Stawki więc sukcesywnie rosną.

– Oczywiście na najwyższe dochody z tego tytułu mogą liczyć inwestorzy posiadający lokale w centrach dużych miast, wokół centrów akademickich i w miejscowościach turystycznych. Nieco mniej zarobią właściciele lokali położonych na obrzeżach bądź w miastach satelickich przy metropoliach. Natomiast zapotrzebowanie na przestrzeń mieszkalną jest tak duże, że praktycznie każdy inwestor prowadzący uczciwy najem może liczyć na dochód – komentuje Bartłomiej Baranowski, koordynator ds. kontentu serwisu Domiporta.pl.

Bartosz Turek, główny analityk HRE Investments, wskazuje, że stawki czynszu najmocniej poszły w górę we Wrocławiu – o ok. 40 proc., a wyraźnie mniejsze zmiany są np. w Poznaniu i Warszawie (wzrost o ok. 20–30 proc.). Ale to nie oddaje, jak zaznacza, całego obrazu.

– W poszczególnych dzielnicach sytuacja może przestawiać się różnie. Na przykład w stolicy potężny popyt na kawalerki spowodował, że stawki czynszów za te mieszkania poszły w ciągu roku w górę nawet o ponad 40 proc. Zupełnie inna sytuacja panuje w segmencie najtańszych lokali, na których odbiorców jest relatywnie najwięcej, a inna w segmencie mieszkań o wysokim standardzie, które także zdrożały, ale procentowo mniej niż lokale z niższej półki cenowej – tłumaczy.

ikona lupy />
Fot. materiały prasowe

Kupować czy nie kupować

Zdaniem ekspertów kupowanie mieszkań z myślą o wynajmie jest więc nadal dobrą inwestycją. Przemawiają za tym nie tylko skokowo rosnące obecnie stawki czynszów. Deweloperzy, co widać w statystykach GUS, ograniczają nowe budowy.

– Efekt tego branża najmu odczuje dopiero za dwa–trzy lata, gdy się okaże, że na lokalnym rynku będzie mniej mieszkań – wyjaśnia Bartłomiej Baranowski.

Poza tym mieszkaniówka jest ciągle uznawana za bezpieczną przystań dla kapitału. I jeśli patrzymy na dane historyczne, jest to uzasadnione.

– Okazuje się bowiem, że inwestując w nieruchomości, w perspektywie co najmniej 5–10 lat mamy nie tylko niemal gwarancję, że na tym zarobimy, ale nawet pokonamy inflację. Oczywiście nikt nie da nam gwarancji, że prawidłowości, które sprawdzały się przez dziesięciolecia na wielu rynkach rozwiniętych, będą się powtarzać, ale trudno sobie wyobrazić aż tak poważną zmianę paradygmatów rządzących tym rynkiem – uważa Bartosz Turek.

W niektórych lokalizacjach ceny mieszkań delikatnie spadają.

– Trzeba pamiętać, że w przypadku zakupu nieruchomości, nawet jeżeli ceny spadną w najbliższych miesiącach, za parę lat znowu będą rosły.

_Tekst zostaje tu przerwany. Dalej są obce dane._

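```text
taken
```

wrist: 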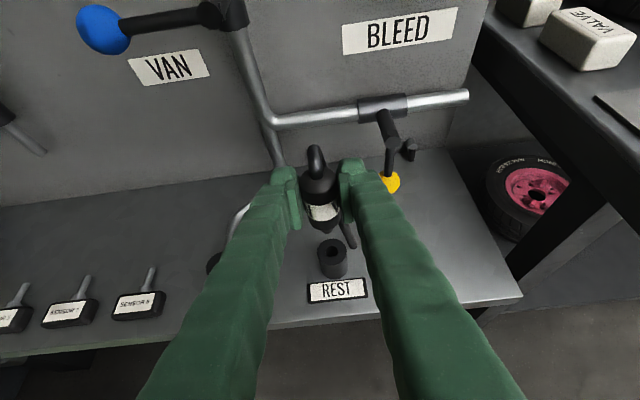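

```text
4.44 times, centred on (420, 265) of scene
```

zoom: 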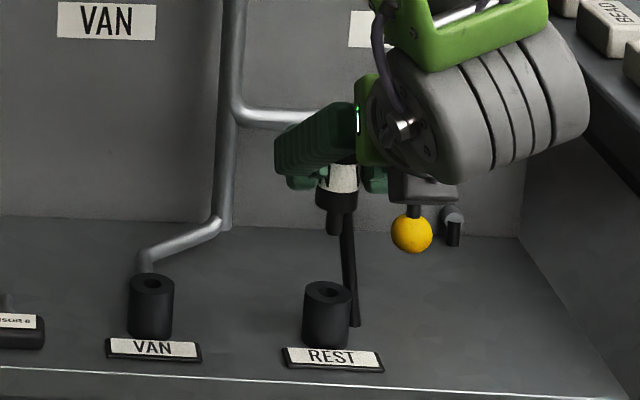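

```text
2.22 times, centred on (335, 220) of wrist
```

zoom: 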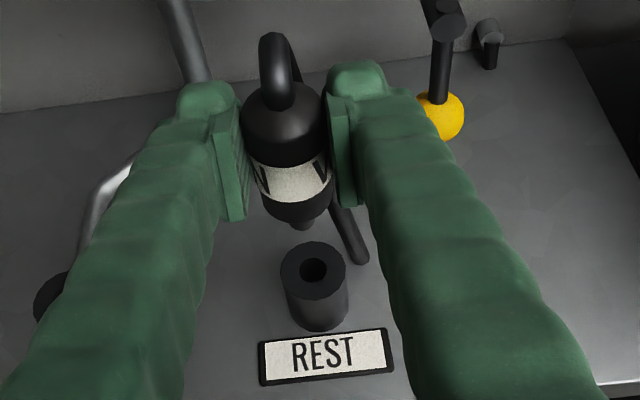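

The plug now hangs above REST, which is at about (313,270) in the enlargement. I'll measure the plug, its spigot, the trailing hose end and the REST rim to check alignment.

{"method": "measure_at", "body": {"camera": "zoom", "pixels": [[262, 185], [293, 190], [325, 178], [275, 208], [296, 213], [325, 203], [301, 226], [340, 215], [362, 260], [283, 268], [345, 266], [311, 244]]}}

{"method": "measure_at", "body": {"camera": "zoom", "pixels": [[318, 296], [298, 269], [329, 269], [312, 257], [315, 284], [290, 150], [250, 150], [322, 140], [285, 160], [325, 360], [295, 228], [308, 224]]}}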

Inwestowanie w nieruchomości to często nie sprint, a maraton – podkreśla Bartłomiej Baranowski.

Jak zauważa Wojciech Caruk, prezes PFR Nieruchomości, wedle oficjalnych statystyk mieszkania na wynajem w Polsce to tylko ok. 4,5 proc. całego zasobu, podczas gdy średnia dla Unii Europejskiej to aż 20 proc. Do tego, jak zaznacza, zgodnie z ostatnimi danymi JLL na rynku warszawskim w zakresie ofert najmu obecnie jest dostępne tylko 2 proc. z nich.

Na co postawić

Rozważając zakup mieszania na wynajem, podobnie jak w przypadku innych długoterminowych inwestycji, nie należy skupiać się jedynie na bieżących wynikach. W dłuższym okresie największym zainteresowaniem najemców będą się cieszyły lokalizacje dobrze skomunikowane z uczelniami i dzielnicami biurowymi (niekoniecznie w ścisłym centrum).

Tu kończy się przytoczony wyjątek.